The Miracle of Bulbs

Just a quick reminder that it's not too late to get those fall bulbs in the ground for that first glorious burst of color in late winter-early spring. Bulbs are a most fascinating perennial, a total unit of a self-contained plant that regenerates year after year with minimal proper care.

A wide variety of bulbs, corms, and tubers will do well in our high desert: hyacinths, daffodils, ranunculus, iris, paperwhite narcissus, crocus, alliums, and more.

Your soil should drain well, but also be able to maintain moisture. Dig the holes about three times as deep as the bulb's greatest diameter. Place one teaspoon to one tablespoon (depending on the size of the bulb) of bone meal or bulb food (high phosphorous for root and flower development) in the bottom of the hole. Cover this with a layer of dirt and then plant the bulb. Once bulbs are placed and covered with dirt, soak the area thoroughly. With occasional winter rain, this should be enough moisture. But, if our air stays dry and the winter is without rain, soak the area periodically throughout the winter and into the blooming season.

After the bulbs bloom, spent flowers may be cut off, but DO NOT cut the leaves. This foliage is manufacturing food and sending it back to the bulb for storage for next year's growth!
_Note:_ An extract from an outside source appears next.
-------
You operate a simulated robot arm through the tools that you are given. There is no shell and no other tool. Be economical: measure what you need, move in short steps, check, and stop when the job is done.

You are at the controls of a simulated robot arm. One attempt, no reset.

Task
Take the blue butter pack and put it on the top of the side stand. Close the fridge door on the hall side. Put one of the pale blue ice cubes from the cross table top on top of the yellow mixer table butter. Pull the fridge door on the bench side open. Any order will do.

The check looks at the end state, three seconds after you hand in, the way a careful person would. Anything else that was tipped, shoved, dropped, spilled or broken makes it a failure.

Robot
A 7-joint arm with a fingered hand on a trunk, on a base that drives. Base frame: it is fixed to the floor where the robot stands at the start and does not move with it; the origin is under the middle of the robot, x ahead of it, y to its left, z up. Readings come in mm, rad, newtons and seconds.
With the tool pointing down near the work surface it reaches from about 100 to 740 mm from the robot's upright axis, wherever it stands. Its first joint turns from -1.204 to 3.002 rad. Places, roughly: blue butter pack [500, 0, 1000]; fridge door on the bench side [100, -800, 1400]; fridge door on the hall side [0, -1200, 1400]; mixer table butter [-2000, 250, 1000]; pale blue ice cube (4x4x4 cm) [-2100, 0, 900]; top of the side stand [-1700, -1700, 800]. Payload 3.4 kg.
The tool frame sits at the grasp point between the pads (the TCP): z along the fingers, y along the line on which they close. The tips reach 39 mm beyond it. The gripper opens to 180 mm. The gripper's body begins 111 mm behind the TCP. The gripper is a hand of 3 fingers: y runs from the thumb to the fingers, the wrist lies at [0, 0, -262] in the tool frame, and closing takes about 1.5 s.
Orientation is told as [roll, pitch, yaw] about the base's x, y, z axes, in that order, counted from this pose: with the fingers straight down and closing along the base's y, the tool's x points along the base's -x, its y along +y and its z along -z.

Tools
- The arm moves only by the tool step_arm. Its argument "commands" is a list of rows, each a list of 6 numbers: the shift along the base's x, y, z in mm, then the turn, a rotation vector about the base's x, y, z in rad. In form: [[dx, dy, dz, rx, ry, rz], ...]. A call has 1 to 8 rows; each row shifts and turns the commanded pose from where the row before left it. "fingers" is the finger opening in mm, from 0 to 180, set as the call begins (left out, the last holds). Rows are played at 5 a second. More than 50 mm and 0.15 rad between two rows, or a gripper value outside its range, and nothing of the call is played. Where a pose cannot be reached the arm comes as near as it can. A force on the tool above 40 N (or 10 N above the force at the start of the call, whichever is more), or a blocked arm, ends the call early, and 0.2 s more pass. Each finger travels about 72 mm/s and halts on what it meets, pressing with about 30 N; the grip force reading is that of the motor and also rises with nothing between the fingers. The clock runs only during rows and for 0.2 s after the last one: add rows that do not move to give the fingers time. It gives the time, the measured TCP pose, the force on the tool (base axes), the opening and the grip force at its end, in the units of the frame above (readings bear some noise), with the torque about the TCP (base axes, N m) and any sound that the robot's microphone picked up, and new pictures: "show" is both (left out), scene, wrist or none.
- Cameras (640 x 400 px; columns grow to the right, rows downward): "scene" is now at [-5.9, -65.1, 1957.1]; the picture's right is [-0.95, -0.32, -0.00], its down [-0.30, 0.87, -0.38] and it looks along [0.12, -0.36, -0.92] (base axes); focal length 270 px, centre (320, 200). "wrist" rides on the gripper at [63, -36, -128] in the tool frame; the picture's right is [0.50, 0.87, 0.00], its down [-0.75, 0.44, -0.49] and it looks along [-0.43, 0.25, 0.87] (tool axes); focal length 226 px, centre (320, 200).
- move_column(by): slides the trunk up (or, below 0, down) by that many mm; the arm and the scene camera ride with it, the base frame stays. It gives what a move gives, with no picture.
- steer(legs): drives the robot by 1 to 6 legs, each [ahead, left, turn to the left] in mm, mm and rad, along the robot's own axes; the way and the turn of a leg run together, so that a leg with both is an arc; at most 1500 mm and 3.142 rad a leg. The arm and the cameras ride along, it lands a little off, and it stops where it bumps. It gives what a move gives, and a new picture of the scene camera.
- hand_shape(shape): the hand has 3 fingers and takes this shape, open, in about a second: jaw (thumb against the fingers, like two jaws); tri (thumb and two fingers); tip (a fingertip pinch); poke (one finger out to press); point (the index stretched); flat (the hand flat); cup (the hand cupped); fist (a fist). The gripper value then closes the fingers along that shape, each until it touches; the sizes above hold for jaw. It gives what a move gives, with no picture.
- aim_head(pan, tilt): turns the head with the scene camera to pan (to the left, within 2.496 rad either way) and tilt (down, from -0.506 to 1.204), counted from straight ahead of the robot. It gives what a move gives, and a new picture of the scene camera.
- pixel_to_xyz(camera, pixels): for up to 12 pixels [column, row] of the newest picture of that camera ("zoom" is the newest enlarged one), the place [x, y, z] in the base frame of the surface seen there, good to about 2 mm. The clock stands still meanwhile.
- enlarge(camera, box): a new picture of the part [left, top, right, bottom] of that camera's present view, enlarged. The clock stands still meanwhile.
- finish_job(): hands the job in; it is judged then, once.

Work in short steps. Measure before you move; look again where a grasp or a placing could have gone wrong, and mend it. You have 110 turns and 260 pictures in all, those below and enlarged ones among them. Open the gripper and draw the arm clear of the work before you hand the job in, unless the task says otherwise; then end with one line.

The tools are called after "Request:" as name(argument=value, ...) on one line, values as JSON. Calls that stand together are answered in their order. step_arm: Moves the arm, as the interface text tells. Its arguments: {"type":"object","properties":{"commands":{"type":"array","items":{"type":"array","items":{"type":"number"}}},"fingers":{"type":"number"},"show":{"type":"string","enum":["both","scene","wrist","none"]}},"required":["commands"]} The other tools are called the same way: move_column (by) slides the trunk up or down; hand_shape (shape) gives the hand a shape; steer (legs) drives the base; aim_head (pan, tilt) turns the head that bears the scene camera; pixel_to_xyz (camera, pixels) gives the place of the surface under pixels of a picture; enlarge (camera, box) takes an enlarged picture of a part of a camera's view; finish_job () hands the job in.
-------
This period after the blooms fade is also a crucial time when you can add bulb food (high in phosphorous and potassium) to the ground around your bulbs for next year's performance.

An established bulb bed which has given multiple performances may benefit from a nitrogen fertilizer application at the beginning of the growing season.

Don't forget-bulbs are also great in containers and do well with occasional soil regeneration and regular fertilization. Container gardening allows you to showcase your bulbs as they bloom and then remove them when the bloom is completed. Just remember-bulbs need a winter chill, so the containers need to be placed outside for the winter in a cold, shady place and covered to maintain coolness and moisture.

So, hurry and get your spring flowering bulbs into the ground and watch what happens in a month or two! With just a bit of care you can enjoy their performances for years.